● **Exercise**
Extract and list every line that contains the word "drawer".

Begin

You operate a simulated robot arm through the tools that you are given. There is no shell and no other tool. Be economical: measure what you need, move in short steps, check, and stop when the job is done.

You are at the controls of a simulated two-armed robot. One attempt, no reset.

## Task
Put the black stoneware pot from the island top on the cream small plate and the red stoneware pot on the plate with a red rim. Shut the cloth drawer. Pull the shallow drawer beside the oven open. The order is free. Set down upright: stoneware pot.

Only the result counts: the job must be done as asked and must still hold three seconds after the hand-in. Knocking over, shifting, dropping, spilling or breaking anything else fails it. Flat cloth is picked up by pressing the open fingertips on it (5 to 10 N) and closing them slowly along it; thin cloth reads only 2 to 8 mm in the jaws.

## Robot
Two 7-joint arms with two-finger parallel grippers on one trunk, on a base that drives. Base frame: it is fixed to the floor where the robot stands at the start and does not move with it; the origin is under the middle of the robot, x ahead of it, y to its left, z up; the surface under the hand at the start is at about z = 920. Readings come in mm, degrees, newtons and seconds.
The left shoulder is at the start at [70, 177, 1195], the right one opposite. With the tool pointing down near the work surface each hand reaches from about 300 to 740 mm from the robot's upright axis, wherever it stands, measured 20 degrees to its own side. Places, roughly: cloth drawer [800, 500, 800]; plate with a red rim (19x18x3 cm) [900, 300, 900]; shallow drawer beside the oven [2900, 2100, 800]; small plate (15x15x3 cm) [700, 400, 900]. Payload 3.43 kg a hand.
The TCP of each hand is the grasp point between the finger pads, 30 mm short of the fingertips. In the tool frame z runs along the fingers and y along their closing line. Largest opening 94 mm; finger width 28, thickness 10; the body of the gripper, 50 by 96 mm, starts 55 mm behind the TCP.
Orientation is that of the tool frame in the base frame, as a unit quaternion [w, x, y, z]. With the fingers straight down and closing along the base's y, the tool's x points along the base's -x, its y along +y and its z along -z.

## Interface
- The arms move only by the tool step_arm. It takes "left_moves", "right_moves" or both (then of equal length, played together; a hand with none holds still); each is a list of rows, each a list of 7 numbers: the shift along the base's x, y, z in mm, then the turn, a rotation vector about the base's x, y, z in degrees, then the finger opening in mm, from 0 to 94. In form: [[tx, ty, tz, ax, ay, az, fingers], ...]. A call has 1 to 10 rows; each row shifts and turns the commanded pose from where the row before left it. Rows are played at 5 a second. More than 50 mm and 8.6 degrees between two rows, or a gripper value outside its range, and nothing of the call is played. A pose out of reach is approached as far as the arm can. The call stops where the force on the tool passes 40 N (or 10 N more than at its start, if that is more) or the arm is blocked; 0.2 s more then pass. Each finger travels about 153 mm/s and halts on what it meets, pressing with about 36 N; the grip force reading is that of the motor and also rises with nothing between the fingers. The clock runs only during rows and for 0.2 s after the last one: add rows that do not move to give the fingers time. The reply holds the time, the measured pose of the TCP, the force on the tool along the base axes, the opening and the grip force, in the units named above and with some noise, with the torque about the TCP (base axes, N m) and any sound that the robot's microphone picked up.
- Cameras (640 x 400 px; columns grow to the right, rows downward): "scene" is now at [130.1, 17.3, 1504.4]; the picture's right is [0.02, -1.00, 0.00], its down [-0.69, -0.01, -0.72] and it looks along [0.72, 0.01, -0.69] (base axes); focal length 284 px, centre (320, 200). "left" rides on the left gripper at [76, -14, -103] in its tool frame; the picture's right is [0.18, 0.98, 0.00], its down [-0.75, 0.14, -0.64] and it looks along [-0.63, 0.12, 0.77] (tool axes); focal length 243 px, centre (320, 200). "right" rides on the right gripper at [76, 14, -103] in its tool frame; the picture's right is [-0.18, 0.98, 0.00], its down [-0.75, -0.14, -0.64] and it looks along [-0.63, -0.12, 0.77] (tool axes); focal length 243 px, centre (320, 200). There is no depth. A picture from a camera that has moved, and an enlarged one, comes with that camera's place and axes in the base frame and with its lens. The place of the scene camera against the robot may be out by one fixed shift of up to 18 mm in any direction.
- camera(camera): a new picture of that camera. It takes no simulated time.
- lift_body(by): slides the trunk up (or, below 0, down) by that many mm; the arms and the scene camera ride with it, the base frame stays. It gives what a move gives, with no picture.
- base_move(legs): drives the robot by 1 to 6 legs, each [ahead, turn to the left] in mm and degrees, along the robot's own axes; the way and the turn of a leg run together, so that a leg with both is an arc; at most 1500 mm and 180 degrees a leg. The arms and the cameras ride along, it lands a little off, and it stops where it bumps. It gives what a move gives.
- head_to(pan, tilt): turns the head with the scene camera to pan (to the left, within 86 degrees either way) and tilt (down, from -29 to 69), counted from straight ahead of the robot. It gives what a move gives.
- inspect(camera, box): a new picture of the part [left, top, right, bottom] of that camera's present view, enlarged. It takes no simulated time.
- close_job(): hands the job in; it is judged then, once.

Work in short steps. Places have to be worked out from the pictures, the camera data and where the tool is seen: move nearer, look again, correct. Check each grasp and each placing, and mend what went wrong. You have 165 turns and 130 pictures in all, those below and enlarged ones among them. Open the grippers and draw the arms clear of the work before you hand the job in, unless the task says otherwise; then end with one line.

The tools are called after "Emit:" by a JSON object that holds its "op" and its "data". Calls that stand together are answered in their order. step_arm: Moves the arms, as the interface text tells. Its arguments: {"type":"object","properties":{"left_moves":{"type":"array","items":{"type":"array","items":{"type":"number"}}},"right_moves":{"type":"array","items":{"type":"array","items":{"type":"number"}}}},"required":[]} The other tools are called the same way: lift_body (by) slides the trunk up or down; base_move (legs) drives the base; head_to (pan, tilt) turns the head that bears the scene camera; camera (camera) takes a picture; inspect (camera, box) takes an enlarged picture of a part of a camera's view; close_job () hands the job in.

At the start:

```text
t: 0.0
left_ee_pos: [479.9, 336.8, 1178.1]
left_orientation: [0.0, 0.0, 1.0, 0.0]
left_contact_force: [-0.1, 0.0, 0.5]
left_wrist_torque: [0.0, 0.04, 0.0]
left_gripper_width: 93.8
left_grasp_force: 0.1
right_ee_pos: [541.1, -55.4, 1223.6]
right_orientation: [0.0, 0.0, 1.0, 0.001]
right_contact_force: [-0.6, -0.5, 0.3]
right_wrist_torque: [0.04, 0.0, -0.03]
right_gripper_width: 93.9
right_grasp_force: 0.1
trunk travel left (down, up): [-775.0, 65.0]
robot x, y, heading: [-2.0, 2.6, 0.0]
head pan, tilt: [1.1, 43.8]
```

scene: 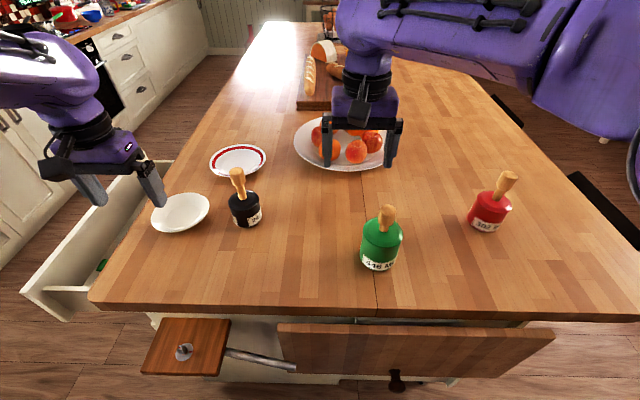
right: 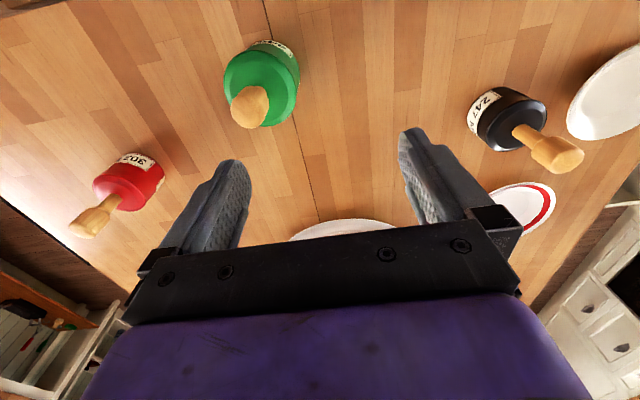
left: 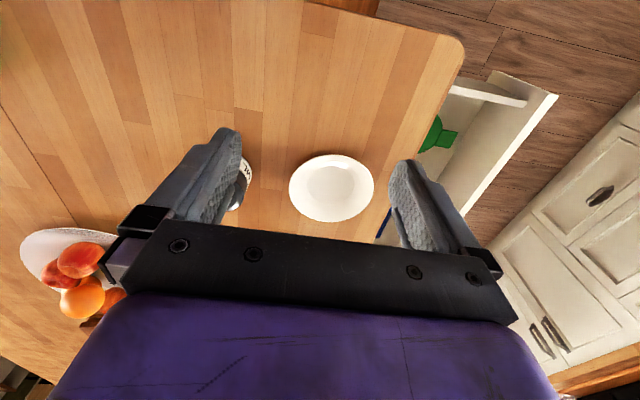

End

● **Reply to the exercise**
Put the black stoneware pot from the island top on the cream small plate and the red stoneware pot on the plate with a red rim. Shut the cloth drawer. Pull the shallow drawer beside the oven open. The order is free. Set down upright: stoneware pot.
The left shoulder is at the start at [70, 177, 1195], the right one opposite. With the tool pointing down near the work surface each hand reaches from about 300 to 740 mm from the robot's upright axis, wherever it stands, measured 20 degrees to its own side. Places, roughly: cloth drawer [800, 500, 800]; plate with a red rim (19x18x3 cm) [900, 300, 900]; shallow drawer beside the oven [2900, 2100, 800]; small plate (15x15x3 cm) [700, 400, 900]. Payload 3.43 kg a hand.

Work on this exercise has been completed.